__Exercise objective__
Only the lines from the line with "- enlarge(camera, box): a" through the line with "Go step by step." should be copied, exactly as they appear, with both ends kept.

.....

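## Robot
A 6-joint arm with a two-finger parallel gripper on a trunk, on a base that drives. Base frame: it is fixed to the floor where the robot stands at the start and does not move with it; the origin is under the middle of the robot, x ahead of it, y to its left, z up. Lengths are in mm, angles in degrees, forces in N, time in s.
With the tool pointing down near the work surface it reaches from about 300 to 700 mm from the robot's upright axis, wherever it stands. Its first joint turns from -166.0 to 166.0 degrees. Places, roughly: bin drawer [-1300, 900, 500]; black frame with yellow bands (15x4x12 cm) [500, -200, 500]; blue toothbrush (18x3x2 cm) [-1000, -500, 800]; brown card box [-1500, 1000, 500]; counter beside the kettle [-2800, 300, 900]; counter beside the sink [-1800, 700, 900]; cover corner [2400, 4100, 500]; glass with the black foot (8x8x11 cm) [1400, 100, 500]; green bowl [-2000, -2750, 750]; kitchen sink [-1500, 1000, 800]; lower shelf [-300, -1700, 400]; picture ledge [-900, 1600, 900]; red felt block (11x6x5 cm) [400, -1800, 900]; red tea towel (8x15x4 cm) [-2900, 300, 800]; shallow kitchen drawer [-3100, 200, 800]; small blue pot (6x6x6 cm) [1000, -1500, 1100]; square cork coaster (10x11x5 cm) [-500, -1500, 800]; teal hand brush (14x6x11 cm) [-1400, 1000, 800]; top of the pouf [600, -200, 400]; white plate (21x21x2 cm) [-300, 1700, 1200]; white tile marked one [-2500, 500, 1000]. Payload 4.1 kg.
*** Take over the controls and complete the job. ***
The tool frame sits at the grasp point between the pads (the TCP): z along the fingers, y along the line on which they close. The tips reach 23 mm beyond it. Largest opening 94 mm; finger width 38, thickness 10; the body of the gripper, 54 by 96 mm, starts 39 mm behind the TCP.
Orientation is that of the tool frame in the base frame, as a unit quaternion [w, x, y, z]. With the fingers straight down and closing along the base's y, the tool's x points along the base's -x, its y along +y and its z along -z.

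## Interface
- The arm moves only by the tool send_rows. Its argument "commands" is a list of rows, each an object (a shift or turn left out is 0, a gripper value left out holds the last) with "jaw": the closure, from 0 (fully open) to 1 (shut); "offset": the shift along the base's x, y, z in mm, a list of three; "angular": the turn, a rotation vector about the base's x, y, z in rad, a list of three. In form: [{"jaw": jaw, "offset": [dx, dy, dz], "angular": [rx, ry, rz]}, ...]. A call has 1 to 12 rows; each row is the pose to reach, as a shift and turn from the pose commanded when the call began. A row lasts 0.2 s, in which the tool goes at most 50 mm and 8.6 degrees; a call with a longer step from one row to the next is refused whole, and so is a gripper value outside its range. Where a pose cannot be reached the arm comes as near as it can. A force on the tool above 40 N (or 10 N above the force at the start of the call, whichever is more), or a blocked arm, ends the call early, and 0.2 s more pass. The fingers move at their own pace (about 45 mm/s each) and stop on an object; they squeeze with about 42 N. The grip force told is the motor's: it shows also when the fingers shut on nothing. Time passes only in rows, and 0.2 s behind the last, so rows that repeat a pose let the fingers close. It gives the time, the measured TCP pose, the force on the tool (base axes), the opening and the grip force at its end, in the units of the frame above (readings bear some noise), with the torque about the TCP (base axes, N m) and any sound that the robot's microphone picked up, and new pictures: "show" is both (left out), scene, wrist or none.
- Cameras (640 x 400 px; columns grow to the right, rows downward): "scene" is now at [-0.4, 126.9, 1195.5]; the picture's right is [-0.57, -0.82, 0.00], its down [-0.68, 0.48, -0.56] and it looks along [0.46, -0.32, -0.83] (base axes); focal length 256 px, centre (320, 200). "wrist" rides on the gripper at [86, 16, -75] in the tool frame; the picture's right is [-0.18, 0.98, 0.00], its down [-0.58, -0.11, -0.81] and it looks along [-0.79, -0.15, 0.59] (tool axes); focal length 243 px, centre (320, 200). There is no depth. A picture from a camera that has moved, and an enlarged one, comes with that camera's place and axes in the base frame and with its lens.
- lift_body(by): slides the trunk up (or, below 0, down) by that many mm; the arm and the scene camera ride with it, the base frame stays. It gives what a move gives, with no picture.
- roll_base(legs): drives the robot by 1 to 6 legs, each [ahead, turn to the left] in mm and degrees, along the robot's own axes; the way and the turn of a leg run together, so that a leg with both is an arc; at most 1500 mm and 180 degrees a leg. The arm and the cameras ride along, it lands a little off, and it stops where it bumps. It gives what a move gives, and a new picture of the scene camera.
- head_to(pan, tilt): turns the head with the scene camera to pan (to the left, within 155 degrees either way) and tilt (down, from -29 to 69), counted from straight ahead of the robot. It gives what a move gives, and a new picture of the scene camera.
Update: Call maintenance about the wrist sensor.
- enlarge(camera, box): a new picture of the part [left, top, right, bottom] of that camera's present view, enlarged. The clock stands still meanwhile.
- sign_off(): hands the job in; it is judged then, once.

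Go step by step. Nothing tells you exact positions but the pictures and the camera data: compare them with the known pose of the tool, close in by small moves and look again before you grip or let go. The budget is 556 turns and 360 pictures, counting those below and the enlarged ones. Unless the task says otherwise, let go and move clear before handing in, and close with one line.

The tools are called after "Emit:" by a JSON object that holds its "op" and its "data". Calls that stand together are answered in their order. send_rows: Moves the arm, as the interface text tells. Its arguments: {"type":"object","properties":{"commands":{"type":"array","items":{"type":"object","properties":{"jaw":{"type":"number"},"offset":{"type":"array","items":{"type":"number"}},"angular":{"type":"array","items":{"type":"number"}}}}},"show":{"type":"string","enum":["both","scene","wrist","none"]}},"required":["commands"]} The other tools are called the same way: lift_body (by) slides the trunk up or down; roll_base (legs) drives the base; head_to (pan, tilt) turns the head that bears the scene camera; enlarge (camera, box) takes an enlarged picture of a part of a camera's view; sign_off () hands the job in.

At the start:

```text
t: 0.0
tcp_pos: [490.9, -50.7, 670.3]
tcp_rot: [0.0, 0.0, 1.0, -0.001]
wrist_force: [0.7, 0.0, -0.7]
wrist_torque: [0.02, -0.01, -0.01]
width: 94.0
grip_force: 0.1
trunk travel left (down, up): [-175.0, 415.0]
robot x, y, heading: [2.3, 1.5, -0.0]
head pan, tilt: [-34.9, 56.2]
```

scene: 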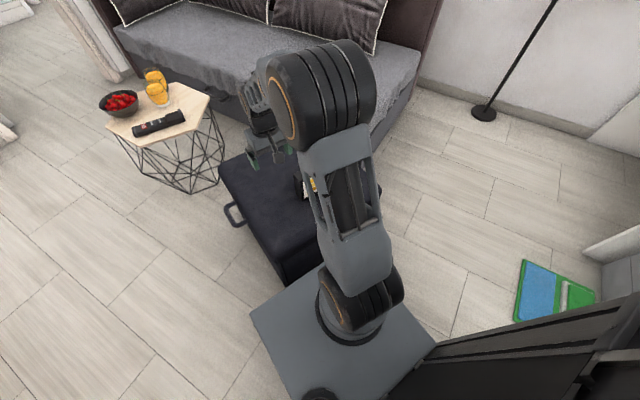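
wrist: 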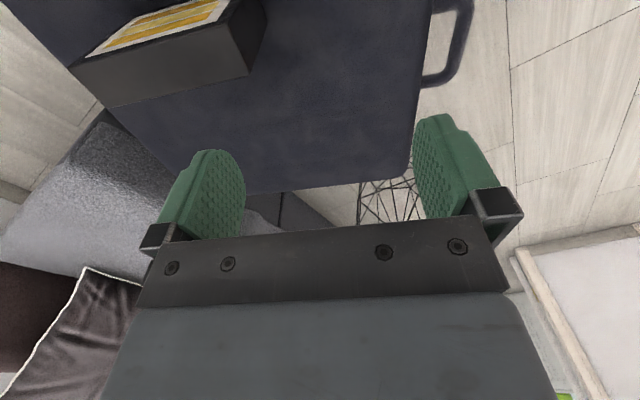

.....

__Exercise answer__
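- enlarge(camera, box): a new picture of the part [left, top, right, bottom] of that camera's present view, enlarged. The clock stands still meanwhile.
- sign_off(): hands the job in; it is judged then, once.

Go step by step. Nothing tells you exact positions but the pictures and the camera data: compare them with the known pose of the tool, close in by small moves and look again before you grip or let go. The budget is 556 turns and 360 pictures, counting those below and the enlarged ones. Unless the task says otherwise, let go and move clear before handing in, and close with one line.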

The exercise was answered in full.